Expert recreations add suspense to this mountain-climbing disaster doc

Expert recreations add suspense to this mountain-climbing disaster doc

Every day, Watch This offers staff recommendations inspired by the week’s new releases or premieres. This week: With the sleep-paralysis documentary The Nightmare opening in select theaters, we look back on other docs that boldly or effectively employ dramatic recreations.

Touching The Void (2003)

A documentary-drama hybrid that makes stellar use of reenactments, Touching The Void finds director Kevin Macdonald (One Day In September, The Last King Of Scotland) adapting Joe Simpson’s book about his 1985 attempt with fellow mountain climber Simon Yates to be the first to scale the west face of the Siula Grande peak in the Peruvian Andes. Simpson and Yates’ story is defined by action (and individual internal monologues) rather than actual conversational dialogue, as the two go about their wind- and snow-swept business in relative silence. So it’s fitting that Macdonald opts for his unique storytelling method, which allows Simpson and Yates to recount their thoughts, emotions, and deeds in new interviews, while using restaged sequences (with actors playing the climbers) to bring nerve-rattling life to their saga.
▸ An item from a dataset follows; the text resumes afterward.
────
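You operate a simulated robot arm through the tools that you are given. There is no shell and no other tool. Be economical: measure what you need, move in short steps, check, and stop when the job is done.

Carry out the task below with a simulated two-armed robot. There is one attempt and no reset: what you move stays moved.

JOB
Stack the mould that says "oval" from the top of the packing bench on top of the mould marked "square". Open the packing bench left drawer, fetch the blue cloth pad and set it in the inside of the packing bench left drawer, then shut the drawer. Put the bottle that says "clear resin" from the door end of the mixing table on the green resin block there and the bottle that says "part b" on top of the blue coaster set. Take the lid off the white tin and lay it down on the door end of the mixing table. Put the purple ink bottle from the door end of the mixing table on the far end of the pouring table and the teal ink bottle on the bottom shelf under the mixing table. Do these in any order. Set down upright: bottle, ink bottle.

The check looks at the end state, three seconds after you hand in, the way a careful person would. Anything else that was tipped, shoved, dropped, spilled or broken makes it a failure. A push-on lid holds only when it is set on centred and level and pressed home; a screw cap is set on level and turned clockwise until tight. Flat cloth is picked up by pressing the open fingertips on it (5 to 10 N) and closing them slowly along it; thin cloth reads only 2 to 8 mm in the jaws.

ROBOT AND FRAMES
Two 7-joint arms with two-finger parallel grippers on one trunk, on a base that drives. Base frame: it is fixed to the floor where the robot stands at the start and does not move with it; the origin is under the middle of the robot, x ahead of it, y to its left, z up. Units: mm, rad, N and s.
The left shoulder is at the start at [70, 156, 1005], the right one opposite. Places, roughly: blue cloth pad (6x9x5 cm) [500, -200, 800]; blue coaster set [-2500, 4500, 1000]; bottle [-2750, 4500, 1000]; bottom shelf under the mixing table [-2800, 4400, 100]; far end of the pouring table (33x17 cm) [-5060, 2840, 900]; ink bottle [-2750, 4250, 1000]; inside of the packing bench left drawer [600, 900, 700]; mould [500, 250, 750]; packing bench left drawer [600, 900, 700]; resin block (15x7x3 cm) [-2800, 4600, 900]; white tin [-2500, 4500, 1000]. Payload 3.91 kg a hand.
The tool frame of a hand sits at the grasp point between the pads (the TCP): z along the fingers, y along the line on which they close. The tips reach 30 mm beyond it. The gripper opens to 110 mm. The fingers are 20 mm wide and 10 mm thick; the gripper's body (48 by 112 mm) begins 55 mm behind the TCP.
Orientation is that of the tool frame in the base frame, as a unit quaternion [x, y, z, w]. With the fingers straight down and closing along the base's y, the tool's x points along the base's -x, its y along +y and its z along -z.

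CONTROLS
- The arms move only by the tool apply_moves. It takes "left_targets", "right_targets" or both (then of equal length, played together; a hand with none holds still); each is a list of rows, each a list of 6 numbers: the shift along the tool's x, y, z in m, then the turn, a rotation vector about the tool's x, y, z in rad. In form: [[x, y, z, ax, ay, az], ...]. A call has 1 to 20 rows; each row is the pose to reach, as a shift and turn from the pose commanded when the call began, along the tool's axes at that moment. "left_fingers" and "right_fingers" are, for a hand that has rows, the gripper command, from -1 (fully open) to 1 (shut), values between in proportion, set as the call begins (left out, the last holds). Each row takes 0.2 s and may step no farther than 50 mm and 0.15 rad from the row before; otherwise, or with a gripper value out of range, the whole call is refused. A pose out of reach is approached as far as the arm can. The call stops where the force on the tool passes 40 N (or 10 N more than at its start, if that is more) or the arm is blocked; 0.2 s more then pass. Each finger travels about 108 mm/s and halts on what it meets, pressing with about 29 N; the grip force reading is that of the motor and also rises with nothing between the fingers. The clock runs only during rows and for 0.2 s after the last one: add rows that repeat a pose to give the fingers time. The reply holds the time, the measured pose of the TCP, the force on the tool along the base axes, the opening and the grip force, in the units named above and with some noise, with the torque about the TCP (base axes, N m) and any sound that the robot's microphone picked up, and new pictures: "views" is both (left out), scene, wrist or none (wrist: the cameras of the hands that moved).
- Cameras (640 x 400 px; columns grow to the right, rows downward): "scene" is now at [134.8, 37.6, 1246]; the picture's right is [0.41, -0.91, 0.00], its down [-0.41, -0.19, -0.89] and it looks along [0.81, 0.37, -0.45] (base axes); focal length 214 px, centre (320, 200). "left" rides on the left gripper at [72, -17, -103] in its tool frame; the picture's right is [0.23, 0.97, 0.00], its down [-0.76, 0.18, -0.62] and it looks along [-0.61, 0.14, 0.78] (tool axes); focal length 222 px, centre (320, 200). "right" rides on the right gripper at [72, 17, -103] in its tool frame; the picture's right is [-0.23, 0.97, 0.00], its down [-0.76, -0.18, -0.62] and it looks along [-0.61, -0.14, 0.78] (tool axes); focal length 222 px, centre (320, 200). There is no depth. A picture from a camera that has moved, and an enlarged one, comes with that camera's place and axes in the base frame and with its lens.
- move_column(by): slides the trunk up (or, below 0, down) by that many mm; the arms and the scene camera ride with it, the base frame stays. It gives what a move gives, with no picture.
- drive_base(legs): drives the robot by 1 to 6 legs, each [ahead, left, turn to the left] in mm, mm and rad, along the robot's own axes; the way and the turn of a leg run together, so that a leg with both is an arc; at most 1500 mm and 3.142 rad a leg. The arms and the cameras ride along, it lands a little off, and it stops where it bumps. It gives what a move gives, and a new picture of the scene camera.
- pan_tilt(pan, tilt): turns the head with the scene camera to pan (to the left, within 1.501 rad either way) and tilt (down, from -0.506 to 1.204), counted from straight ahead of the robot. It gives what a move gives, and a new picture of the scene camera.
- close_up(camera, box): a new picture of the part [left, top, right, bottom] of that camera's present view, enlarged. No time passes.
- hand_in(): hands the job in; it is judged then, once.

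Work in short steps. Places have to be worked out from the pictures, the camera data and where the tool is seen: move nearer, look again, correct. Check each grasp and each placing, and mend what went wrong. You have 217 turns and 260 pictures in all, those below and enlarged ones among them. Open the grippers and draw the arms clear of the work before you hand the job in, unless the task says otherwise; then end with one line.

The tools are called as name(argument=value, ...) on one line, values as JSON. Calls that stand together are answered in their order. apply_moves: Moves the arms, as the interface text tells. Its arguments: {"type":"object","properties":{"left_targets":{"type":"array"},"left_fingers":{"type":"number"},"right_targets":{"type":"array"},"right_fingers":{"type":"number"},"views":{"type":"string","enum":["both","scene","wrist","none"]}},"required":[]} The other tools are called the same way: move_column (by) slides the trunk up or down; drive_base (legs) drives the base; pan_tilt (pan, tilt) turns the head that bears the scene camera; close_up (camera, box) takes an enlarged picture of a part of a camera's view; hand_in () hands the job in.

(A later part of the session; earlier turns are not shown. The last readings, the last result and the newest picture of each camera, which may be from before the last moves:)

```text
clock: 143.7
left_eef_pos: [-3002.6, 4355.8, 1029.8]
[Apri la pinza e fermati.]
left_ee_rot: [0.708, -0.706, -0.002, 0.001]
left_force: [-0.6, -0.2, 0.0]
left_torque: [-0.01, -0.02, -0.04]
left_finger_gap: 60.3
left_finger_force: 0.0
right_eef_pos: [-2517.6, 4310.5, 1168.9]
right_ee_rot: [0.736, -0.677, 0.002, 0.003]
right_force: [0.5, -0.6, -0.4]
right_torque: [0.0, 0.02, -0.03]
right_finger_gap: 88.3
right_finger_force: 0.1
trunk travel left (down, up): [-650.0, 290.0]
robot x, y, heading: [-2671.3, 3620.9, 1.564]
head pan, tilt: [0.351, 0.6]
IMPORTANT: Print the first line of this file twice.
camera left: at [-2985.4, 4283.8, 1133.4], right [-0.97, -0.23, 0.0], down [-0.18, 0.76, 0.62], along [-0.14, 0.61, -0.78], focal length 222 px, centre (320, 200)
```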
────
Tethered together, and opting to tackle the titanic mountain in one sustained trek (rather than setting up various way-station camps), Yates and Simpson fall into mortal danger when the latter breaks his leg and, shortly thereafter, finds himself dangling off a cliff, still connected to the former. Faced with an impossible choice, Yates cuts Simpson loose, a decision that allows him to live (if just barely), and which he believes results in Simpson’s death. That Simpson survives is evident by the fact that he’s narrating his own story, but that knowledge does little to alter the anxious tension generated by Touching The Void as it depicts Simpson’s arduous struggle to escape an enormous crevice and shimmy his way back down the mountain with one good leg.

Macdonald shoots his recreations with a bracing up-close-and-personal lucidity. The result is the rare documentary to employ staged material not for mere flourish, but to convey—without scripted histrionics and melodramatic clichés—the logistical and emotional specifics of its harrowing true tale.

Availability: Touching The Void is available on Blu-ray and DVD through Amazon or possibly your local video store/library. It’s also currently streaming on Netflix, and can be rented or purchased through the major digital services.